Experts on populism, though, are dubious that it can work for the left.

“Within Labour, there’s [some support for] a kind of nativism-lite — where you say immigration is problematic, but it’s not as bad as the far right says. That is a nonstarter,” Cas Mudde, a political scientist at the University of Georgia, told me in a conversation two months before Corbyn’s announcement.

The issue, Mudde explains, is that British voters aren’t idiots. They know that Conservative and UK Independence Party leaders have long records of opposition to immigration, and that these parties support much stronger controls on migration than Corbyn does. “Nativism-lite,” as Mudde terms it, serves only to alienate the progressive, urban voters the party needs in any national election.

“People that really have nativist [beliefs] are not going to believe that you really mean it this time,” he says. “They’re going to say, ‘You stop there, but the other party will go even further.’”

Kai Arzheimer, a scholar at Germany’s University of Mainz who studies voting in Western countries, agrees.

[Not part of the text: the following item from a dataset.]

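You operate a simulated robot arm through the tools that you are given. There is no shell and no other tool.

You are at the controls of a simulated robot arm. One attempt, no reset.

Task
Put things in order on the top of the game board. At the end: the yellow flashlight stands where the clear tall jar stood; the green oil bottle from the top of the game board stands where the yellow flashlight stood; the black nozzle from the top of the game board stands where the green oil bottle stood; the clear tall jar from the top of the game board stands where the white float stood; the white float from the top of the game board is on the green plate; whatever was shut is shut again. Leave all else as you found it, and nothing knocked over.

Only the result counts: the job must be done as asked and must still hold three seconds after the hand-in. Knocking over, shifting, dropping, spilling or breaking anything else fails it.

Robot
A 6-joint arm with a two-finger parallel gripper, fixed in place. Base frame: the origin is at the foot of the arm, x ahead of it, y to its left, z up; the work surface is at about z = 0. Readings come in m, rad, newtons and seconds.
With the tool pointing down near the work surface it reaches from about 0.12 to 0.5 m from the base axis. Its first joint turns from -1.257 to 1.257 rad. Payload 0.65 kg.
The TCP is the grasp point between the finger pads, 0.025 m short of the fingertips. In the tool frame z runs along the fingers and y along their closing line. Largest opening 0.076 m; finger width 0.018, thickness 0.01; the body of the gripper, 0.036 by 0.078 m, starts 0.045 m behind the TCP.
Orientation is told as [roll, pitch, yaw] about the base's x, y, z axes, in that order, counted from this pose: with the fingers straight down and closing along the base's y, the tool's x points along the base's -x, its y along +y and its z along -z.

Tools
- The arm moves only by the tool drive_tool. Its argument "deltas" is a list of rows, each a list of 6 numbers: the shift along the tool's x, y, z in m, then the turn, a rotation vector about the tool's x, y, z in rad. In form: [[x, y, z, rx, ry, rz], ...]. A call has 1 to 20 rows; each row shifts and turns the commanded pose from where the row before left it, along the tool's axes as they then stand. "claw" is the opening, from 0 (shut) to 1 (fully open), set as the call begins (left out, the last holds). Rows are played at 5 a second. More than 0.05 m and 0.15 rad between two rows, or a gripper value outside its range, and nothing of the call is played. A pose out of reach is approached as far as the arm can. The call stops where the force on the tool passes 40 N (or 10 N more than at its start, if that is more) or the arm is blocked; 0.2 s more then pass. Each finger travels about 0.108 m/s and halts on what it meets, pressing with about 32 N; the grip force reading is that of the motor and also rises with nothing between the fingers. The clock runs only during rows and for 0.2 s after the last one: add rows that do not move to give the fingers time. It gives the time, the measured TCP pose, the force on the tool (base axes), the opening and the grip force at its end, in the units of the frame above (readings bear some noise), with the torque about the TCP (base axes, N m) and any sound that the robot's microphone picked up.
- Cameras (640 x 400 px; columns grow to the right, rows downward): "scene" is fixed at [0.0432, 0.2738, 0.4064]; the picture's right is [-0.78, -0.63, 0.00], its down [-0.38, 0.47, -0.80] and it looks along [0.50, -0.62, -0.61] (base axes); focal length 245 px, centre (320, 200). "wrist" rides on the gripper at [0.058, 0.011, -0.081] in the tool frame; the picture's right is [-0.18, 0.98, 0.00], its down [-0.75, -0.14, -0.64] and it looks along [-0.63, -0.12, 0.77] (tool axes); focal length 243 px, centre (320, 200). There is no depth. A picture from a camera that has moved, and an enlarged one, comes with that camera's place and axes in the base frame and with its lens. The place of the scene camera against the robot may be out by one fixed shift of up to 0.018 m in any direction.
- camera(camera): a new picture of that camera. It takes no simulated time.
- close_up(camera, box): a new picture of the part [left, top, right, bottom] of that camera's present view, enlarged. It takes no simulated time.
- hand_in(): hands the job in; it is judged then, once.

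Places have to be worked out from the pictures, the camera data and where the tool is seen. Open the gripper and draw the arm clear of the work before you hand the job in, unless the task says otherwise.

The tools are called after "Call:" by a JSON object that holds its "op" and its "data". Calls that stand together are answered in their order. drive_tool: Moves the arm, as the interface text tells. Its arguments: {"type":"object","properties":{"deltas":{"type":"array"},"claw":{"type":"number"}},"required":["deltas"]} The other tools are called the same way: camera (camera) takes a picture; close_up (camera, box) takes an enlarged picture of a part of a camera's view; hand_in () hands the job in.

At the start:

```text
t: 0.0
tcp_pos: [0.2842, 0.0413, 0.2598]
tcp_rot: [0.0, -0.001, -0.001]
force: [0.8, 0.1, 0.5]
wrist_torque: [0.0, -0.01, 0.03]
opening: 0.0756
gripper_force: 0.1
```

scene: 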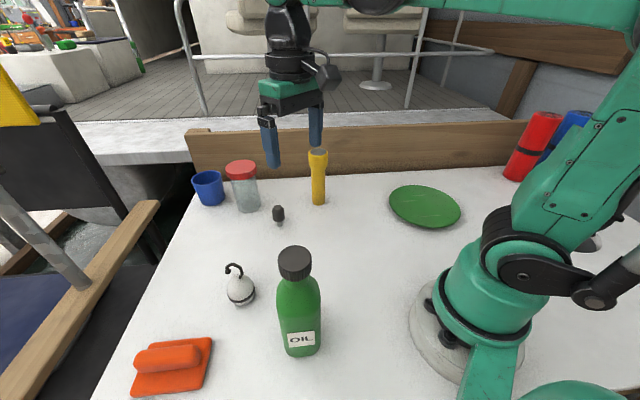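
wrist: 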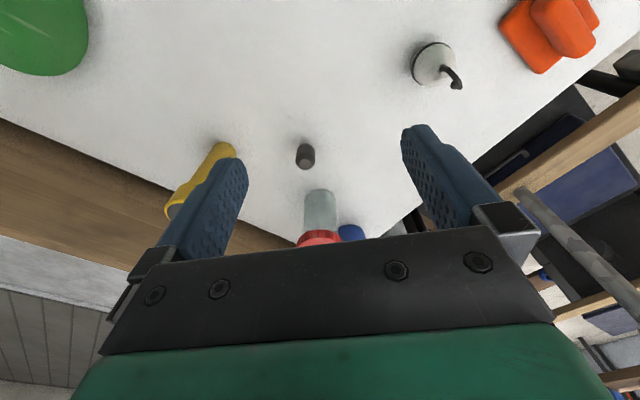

“I can’t really believe that it is possible to beat the populists in terms of populism,” Arzheimer told me in an interview. “People realize that it’s a copy.”

Maybe these experts are wrong, and this new tack on immigration will pay off for Corbyn. But it is, at best, a gamble. And, as a substantive matter, it is most definitely selling out immigrants and their left-liberal supporters — who now have exactly no one backing them at the top levels of British politics.